Let’s jump over to the “new” world for our next few stops. Our next destination was recommended by JMM Insights reader David W.: the Mikvé Israel-Emanuel Synagogue in Curaçao. Also known as the Snoa, this synagogue building was built in 1730 in the Dutch Colonial style. Similar to our own pink Lloyd Street Synagogue, the Curaçao Synagogue has a bright exterior – in their case a sunny yellow matching many of the surrounding buildings. Like the St. Thomas Synagogue, it also has a sand covered floor. Its interior is very similar to the Portuguese Synagogue in Amsterdam. Another connection to Baltimore, the “Monumental City”? Curaçao is known as an “Island of Monuments,” with over 860 protected monuments and historical sites!
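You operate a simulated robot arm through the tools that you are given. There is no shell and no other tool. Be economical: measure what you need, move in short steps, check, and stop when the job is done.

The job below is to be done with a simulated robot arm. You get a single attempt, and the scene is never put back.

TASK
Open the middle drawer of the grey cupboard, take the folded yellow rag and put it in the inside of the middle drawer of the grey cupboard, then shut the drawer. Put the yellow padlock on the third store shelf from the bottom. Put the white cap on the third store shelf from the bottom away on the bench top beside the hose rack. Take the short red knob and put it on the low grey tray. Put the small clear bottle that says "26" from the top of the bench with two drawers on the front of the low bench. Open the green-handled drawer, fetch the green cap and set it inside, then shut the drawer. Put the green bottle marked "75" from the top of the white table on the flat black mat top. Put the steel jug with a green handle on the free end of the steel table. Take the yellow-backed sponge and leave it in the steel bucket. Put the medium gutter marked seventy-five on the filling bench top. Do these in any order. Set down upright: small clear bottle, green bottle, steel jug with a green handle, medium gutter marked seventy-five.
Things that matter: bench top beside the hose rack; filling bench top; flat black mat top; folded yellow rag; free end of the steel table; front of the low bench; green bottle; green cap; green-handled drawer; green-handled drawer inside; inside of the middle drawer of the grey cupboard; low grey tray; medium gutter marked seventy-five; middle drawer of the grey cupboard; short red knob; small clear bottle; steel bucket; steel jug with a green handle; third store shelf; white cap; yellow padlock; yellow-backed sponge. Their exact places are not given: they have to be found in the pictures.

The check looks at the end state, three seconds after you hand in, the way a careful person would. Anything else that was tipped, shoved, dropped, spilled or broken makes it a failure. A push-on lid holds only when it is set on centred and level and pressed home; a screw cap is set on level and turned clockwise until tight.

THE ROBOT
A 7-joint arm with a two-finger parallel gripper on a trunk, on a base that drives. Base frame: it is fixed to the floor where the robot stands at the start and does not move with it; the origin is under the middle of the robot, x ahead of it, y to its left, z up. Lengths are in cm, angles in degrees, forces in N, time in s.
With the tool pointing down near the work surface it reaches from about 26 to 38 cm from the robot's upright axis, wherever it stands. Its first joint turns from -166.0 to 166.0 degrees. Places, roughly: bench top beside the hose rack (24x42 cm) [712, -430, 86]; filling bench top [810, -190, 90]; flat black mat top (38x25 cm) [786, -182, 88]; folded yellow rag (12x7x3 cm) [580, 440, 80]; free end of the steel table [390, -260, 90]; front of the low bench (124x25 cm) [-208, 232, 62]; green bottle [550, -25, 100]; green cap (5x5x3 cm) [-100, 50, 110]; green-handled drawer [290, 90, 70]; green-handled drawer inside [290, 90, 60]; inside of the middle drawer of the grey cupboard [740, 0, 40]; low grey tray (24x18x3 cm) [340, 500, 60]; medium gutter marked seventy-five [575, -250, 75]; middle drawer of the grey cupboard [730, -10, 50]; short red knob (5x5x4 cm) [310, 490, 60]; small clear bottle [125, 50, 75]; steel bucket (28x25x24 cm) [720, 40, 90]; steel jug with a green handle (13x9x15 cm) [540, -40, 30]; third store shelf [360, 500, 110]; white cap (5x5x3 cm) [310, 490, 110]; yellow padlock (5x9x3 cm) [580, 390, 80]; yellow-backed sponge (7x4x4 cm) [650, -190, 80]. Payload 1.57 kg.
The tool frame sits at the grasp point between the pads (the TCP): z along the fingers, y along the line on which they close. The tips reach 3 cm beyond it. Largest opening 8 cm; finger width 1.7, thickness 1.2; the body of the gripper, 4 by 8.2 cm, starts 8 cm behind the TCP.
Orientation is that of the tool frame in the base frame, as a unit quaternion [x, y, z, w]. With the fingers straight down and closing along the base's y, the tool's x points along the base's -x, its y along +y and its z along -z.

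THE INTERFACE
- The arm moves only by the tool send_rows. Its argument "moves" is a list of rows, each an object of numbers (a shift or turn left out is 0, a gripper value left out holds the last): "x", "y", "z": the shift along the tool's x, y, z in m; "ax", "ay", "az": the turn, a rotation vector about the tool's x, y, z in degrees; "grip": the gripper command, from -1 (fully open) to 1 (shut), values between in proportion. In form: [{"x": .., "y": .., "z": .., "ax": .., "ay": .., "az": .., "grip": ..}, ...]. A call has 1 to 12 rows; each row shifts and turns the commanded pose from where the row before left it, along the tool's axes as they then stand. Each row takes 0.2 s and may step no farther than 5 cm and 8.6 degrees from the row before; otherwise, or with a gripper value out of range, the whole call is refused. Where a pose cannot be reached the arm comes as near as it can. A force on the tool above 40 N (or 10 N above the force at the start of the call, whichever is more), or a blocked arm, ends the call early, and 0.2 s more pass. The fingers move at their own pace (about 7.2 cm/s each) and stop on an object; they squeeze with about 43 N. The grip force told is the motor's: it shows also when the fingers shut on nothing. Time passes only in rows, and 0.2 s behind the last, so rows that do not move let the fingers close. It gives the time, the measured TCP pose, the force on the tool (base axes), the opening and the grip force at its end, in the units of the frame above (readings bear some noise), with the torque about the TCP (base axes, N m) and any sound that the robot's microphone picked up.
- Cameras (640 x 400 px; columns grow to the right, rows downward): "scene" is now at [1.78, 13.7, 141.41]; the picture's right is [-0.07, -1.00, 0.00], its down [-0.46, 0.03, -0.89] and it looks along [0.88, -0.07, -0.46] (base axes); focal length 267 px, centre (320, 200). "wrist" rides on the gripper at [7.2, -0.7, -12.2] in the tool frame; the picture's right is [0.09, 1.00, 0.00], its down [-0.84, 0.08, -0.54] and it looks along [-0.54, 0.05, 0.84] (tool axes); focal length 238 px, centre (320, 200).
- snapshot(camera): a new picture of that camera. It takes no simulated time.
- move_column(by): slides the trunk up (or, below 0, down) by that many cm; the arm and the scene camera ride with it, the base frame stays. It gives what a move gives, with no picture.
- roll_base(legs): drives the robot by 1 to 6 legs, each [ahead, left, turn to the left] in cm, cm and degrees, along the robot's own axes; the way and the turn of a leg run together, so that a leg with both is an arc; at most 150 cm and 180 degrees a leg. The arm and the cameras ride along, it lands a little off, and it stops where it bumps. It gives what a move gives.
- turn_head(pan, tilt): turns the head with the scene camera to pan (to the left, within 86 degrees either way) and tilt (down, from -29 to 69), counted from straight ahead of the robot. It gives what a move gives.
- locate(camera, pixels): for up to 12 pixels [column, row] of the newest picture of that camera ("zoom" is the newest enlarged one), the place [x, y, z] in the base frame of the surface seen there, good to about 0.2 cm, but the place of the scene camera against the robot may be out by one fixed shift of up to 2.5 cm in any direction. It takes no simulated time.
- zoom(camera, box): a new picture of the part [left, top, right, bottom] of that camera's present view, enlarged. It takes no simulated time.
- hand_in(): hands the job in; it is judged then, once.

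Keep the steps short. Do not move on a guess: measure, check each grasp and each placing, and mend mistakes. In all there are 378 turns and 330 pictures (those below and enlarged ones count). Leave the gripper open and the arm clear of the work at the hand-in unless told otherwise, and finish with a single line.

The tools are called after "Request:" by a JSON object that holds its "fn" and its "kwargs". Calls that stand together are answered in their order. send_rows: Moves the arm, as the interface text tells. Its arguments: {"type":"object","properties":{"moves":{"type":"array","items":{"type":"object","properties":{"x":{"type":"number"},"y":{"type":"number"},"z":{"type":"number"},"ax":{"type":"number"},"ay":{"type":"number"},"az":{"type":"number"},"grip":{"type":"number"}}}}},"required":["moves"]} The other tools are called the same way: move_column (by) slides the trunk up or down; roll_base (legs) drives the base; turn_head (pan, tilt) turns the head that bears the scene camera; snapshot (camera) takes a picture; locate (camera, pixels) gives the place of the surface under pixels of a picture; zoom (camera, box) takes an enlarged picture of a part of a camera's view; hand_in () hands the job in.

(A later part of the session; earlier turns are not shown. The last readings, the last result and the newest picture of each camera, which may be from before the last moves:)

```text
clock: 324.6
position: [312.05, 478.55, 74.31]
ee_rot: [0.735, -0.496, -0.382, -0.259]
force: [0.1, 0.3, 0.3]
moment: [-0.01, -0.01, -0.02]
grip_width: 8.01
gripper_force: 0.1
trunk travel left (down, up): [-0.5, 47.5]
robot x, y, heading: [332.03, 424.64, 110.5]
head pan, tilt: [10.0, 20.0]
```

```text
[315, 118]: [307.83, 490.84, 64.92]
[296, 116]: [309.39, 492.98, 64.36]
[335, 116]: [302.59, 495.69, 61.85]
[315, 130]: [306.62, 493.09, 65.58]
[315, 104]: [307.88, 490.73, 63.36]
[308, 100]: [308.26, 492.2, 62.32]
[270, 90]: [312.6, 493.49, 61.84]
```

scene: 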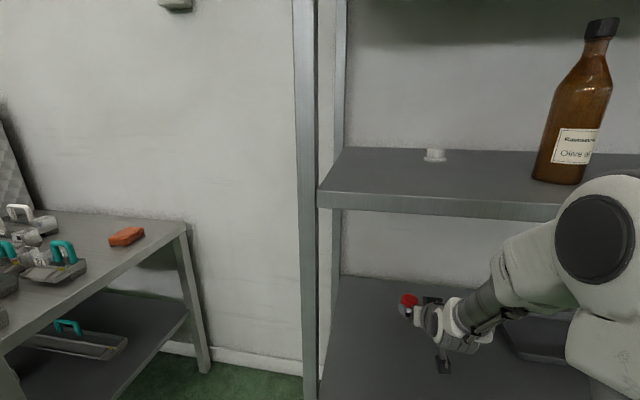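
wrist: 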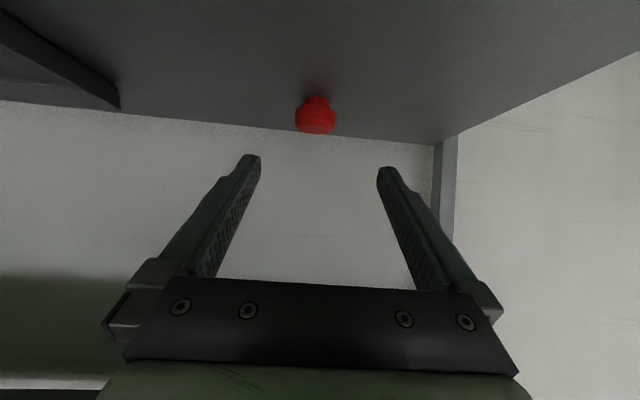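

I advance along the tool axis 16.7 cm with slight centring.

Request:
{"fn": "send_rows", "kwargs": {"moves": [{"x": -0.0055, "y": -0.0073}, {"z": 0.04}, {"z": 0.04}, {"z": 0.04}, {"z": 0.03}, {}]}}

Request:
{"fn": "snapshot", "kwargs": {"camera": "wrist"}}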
Traveling to cooler climes, lets’ check out Congregation Emanu-El, the oldest synagogue building still in use in Canada. Designed in the Romanesque Revival style by architect John Wright, the synagogue was built in 1863 with a town-wide gala celebrating the laying of the cornerstones in a surprisingly socially inclusive way. Once again, we find parallels to the history of our own Lloyd Street Synagogue. To protect the building during an early-20th century decline, windows were blocked, the original exterior was covered with stucco, and a false ceiling was installed. But starting in 1978, through the efforts of a group of volunteers (sound familiar?), the building was restored to its original appearance, a project completed in 1982.
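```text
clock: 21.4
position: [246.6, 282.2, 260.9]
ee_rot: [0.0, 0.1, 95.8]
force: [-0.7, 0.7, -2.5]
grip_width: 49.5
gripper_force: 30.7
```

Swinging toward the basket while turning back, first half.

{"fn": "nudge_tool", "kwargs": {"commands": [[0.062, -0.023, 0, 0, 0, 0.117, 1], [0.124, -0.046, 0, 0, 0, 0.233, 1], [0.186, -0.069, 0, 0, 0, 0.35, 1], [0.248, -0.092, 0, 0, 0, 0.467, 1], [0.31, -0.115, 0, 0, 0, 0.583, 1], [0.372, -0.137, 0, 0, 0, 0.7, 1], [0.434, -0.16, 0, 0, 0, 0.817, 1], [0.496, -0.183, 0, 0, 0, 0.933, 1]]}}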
For our final two stops of this week we’ll head to the other side of the globe. Penultimate stop: India. The Paradesi Synagogue in South India is the oldest synagogue in India still in use (some older synagogue buildings still stand, including the Paravur Synagogue, built in 1615 ACE; the Chendamangalam Synagogue, built in 1614 ACE; and the Mala Synagogue, built in 1400, but like the Lloyd Street Synagogue serve as monuments and historic sites for visitors). The Paradesi Synagogue was built in 1568 and was built by Sephardic Jews. The land the synagogue is built on was given to the Jewish community by the Rajah of Cochin and was literally next to his palace. One interior feature of note are the hand-painted porcelain tiles that pave the floor!
Our final destination in this edition of JMM Insights takes us to Myanmar (once known as Burma). The Musmeah Yeshua Synagogue is the oldest and only remaining synagogue in Myanmar. The current building replaced an original wooden structure in 1896. While the building was recently painted white, for most of its life it was sky-blue and pale yellow. At its peak, this synagogue housed 126 Torahs, but as the Jewish community left for new locales they took many with them, leaving only two remaining in the historic building. In 2008 the building lost its roof to Cyclone Nargis but thanks to funds by the US-ASEAN Business council, the building was restored and continues to be maintained as an important historic site and tourist destination.
I hope you’ve enjoyed this whirlwind tour of just some of the oldest synagogues around the world. Let us know if you’ve enjoyed this two-part series and would like to see future editions of JMM Insights on this topic.